Diageo launched Qream in the US earlier this month and is looking for the ladies

Diageo launched Qream in the US earlier this month and is looking for the ladies

Ladies are all the rage in the drinks industry, it would appear. With product launches in beer, soft drinks and spirits targetting the fairer sex, it would appear that the female of the species is in the spotlight. But, Richard Woodard is unimpressed - and he's got Diageo in his crosshairs.

The specialist, female-centric marketing consultancy Pretty Little Head was apparently formed after a meeting in which a male creative director came up with the following strategy to make a product more attractive to women: “Re-do the print material in pink.” 

Looking at a couple of recent product launches, I’m not sure the drinks industry has moved on much from this patronising, prehistoric nadir. Although I’m not here to talk about soft drinks, I can’t let this pass: In the UK, AG Barr, the producer of Irn Bru and Tizer, has launched what it claims to be the first energy drink targeted specifically at women.

It’s called Rockstar Pink, it’s dressed in predictable Barbie colours and each can has got only ten calories in it – so it won’t even make you fat, honey. Then, earlier this week, Molson Coors' UK arm unveiled Animee, a 4% abv bottled beer also targeting women.

Then, over the pond, Diageo got in on the act this month. Qream is described as “an ultra-premium cream liqueur” (which, speaking as someone who recently took part in a blind tasting of cream liqueurs, strikes me as a contradiction in terms). More centrally to this discussion, it’s meant for women – or, as Diageo puts it, “developed with a specific demographic of North American women in mind, and forms part of Diageo’s ongoing strategy to tap into this growing market”.

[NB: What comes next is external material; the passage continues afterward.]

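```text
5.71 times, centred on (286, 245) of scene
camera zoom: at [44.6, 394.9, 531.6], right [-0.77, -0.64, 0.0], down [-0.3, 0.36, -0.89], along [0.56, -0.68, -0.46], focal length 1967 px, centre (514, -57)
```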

Why is Diageo doing this? Because, as the company points out, “one out of every three alcoholic drinks sold today is consumed by a woman”. To which I’m tempted to say that they should be launching products more suited to the needs of the people who consume two out of every three alcoholic drinks sold.

Or – and here’s a novel idea – they could just focus on coming up with new launches that are targeted at people. Other than products that are exclusively used by one gender or another, are the world’s most successful brands “men’s” products or “women’s” products? Coke? Mars? VW? Apple? 

I simply don’t accept the premise that Diageo needs to create drinks products “developed specifically for women”. Sure, for historical and cultural reasons, many of its brands will have a male consumer bias, but mainstream brands such as Smirnoff and Gordon’s have already moved well beyond the male-centred marketing of yesteryear. 

Anyway, even if we accept the premise that women in the US are screaming out for their own cream liqueur, is this really the way to go about meeting that demand? Qream’s packaging, in girly peach and pink, is about as clichéd and frankly patronising as it gets. 

But hang on a moment. Should we be surprised? After all, who is the proto-feminist whose expertise the world’s biggest drinks company has called upon in order to formulate this ground-breaking product? The spirit of Gertrude Stein? Germaine Greer? Oprah Winfrey? 

No, instead they’ve plumped for the man who has compared the bottom (or I should say “ass”) of his beloved to both a “volleyball” and a “loaf of bread”. The rapper who joined Jay-Z to perform a song with the distinctly female-friendly lyrics: “You ain’t even gotta do the dishes – got two dishwashers.” Lovely. 

Pharrell Williams is primarily a rapper, singer/songwriter and record producer but, as with Sean Combs (Diageo’s “creative partner” for Cîroc vodka), he has moved beyond music to launch apparel lines, collaborate with Louis Vuitton and even design a rather eye-catching chair with Domeau & Pères that recreates a particular sexual position.

Sounds like the perfect person for the job. 

Diageo has apparently hired Williams for his “unique vision”, and not at all because he simply delivers a celebrity association that will help an essentially half-baked product to realise a certain level of sales. 

Williams himself, meanwhile, has transcended rap’s typically macho and misogynistic roots to do a bit of deep thinking of its own on feminist issues. “Women make up half the population and Qream is about celebrating that power,” he says. Revolutionary stuff. 

In the end, will Qream work? I suspect not, despite the likely initial sales spike on the back of lots of showbiz parties and celebrity-drenched launches around the US. 

And is it even really a cream liqueur? It’s 99% lactose-free, so the “cream” descriptor seems a little odd; and it’s 12.5% abv, so it’s got less alcohol than the majority of Chardonnays on the market. 

Qream’s publicity describes it as “one-of-a-kind” and “created by an inspired alliance” between Diageo and Williams. To me, it looks rather more like a dog’s breakfast, and quite possibly the result of giving a celebrity too much say in NPD, when it should be the prime responsibility of, I don’t know, maybe a drinks company? 

But then again, what do I know? After all, I’m not a woman.